Life expectancy of IDE disk

M

Moonlit

Hi,

I want to use one of my old pc's (pentium pro 200) as a router/internet
server (currently I have a Pentium 133/32MB doing the same thing). However
this one hasn't got any power saving features so it won't turn of the
harddisk after a certain period.

I wonder what is the life expectancy of a regular (maxtor) IDE disk if it is
running 24 hours a day (not much writing or reading though).

Anyone got any experience with this?

Regards, Ron AF Greve.
 
E

Eric Legge

Subject: Life expectancy of IDE disk
From: "Moonlit" (e-mail address removed)
Date: 05/07/03 04:26 Pacific Daylight Time
Message-id: <[email protected]>

Hi,

I want to use one of my old pc's (pentium pro 200) as a router/internet
server (currently I have a Pentium 133/32MB doing the same thing). However
this one hasn't got any power saving features so it won't turn of the
harddisk after a certain period.

I wonder what is the life expectancy of a regular (maxtor) IDE disk if it is
running 24 hours a day (not much writing or reading though).
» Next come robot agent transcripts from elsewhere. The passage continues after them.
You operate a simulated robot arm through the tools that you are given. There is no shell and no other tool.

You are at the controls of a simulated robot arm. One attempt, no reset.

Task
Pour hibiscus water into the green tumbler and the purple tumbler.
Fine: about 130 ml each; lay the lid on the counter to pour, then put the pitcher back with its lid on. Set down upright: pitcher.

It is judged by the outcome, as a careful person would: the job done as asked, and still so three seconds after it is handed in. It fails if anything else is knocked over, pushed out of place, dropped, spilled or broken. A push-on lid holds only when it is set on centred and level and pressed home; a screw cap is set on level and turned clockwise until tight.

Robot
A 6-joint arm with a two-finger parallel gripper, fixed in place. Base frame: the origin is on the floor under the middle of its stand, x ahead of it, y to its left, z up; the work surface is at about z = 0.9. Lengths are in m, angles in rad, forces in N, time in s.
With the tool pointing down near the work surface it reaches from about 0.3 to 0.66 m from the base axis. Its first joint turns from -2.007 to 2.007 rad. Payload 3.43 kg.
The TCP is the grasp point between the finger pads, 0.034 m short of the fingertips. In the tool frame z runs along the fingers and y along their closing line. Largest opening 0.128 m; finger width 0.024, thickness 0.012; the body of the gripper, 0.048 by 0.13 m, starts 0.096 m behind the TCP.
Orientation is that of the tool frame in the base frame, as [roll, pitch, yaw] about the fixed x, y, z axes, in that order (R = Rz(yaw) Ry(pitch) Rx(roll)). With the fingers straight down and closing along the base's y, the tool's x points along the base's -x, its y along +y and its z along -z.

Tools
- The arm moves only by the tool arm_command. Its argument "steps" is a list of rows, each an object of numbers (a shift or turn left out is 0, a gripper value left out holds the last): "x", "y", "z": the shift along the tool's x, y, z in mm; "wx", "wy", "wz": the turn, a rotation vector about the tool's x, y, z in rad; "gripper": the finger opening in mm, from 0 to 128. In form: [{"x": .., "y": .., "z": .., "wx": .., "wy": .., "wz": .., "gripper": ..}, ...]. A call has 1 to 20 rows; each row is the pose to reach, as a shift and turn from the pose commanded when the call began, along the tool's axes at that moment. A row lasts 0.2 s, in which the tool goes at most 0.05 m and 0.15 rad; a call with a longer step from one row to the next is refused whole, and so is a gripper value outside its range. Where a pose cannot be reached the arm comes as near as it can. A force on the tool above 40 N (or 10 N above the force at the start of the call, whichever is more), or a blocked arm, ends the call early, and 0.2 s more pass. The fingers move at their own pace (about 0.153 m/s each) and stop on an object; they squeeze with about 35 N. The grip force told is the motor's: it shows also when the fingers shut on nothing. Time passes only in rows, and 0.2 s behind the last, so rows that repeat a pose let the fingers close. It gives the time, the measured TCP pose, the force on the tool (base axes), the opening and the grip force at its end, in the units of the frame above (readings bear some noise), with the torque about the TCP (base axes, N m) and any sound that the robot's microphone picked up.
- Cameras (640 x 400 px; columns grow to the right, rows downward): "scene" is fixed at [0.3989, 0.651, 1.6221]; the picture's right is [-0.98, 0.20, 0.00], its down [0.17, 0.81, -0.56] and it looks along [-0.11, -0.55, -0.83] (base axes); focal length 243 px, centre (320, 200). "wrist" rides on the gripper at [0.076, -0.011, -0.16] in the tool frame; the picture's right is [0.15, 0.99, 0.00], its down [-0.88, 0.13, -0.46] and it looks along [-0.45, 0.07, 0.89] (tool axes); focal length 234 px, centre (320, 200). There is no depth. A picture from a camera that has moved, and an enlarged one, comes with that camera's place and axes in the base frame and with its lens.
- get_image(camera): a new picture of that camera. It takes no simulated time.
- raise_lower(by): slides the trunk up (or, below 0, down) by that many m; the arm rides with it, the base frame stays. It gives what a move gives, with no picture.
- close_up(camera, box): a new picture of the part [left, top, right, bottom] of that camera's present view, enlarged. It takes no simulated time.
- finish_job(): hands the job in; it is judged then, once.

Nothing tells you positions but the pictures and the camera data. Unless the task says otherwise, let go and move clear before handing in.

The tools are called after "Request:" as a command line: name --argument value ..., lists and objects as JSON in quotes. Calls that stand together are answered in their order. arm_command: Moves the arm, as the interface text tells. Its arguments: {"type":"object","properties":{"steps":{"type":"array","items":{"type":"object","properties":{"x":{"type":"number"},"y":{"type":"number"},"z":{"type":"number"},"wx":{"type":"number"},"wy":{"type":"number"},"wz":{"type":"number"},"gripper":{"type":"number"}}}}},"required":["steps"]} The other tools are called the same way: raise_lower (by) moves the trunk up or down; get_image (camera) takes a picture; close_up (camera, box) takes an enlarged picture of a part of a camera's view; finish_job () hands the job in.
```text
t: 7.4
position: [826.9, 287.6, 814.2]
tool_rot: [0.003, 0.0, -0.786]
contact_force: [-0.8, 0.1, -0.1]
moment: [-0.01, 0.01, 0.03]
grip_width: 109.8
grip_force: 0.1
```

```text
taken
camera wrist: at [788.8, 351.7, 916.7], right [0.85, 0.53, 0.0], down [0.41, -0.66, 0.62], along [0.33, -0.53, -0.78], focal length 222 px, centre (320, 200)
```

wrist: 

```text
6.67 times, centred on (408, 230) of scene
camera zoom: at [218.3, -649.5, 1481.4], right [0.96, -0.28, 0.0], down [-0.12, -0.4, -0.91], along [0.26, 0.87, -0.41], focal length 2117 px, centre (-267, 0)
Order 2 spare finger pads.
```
Anyone got any experience with this?

Regards, Ron AF Greve.

I would buy a motherboard and processor on ebay that is more up to date and
that supports IDE power saving.

It would be a good idea to get a motherboard that supports RAID so that you can
run two hard drives so that the system is duplicated.

If one hard drive goes down, the system switches to the other hard drive
running a clone of the system.

Eric,
PC Buyer Beware!
http://www.legge40.freeserve.co.uk/BuyerBeware.htm
 
M

Moonlit

Hi,

Thanks, yes I thought about that (or actually buying some outdated hardware
with power savings in a regular shop). I just wondered if I could do it real
cheap :)

Thanks for your reply.

Regards Ron AF Greve.
 
B

bobb

Hi,

Thanks, yes I thought about that (or actually buying some outdated hardware
with power savings in a regular shop). I just wondered if I could do it real
cheap :)


Wait until a constantly running box drives you nuts with its humming
noise, then you'd be throwing gazillions$ to silence it. No to mention
the saving in the electric$ bill, of couse this doesn't apply is you
live at parent's.






-bobb
 
G

Gareth Church

Moonlit said:
Hi,

I want to use one of my old pc's (pentium pro 200) as a router/internet
server (currently I have a Pentium 133/32MB doing the same thing). However
this one hasn't got any power saving features so it won't turn of the
harddisk after a certain period.

I wonder what is the life expectancy of a regular (maxtor) IDE disk if it is
running 24 hours a day (not much writing or reading though).

Anyone got any experience with this?

Life expectancy of hard disks follows the bath-curve. Drives either suffer
from infant mortality, or they give quite a few years of good service. The
vast majority of drives will last a good 3- 5 years. At the top-end things
can really expand out. It isn't uncommon at all to have 10 year old drives
still running strong in machines that run 24/7.

Gareth
 
M

Moonlit

Hi,


bobb said:
Wait until a constantly running box drives you nuts with its humming
noise, then you'd be throwing gazillions$ to silence it. No to mention
Well I am used to the noise with my current machines :).
the saving in the electric$ bill, of couse this doesn't apply is you
this is the reason I don't use my old HP9000/380 series as internet server.
But it sure would do well for an 24/7 machine (it has run for may years in a
production environment without flaw). (and makes more noise then 5 PC's
-) ).
live at parent's.
Ha, I am 39 years old, but you are right maybe I should go back to mum and
dad :)
Thanks for your Reply,

Regards, Ron AF Greve.
 
W

Wayne

OK, help me understand this.

I have 2 Maxtor 200 GB IDE 133 drives. Motherboard Moniter 5 is reporting a
temperature of 23 degrees for drive 0 and 42 degrees for drive 1. I would
expect drive 1 to be hotter ... its in a removable bay. but 23 can't be
correct, room temperature is 25.
 
K

Ken

OK, help me understand this.

I have 2 Maxtor 200 GB IDE 133 drives. Motherboard Moniter 5 is reporting a
temperature of 23 degrees for drive 0 and 42 degrees for drive 1. I would
expect drive 1 to be hotter ... its in a removable bay. but 23 can't be
correct, room temperature is 25.

Something i wrong with the 23° reading.
42° is seems to be normal. Try to get the 42° down.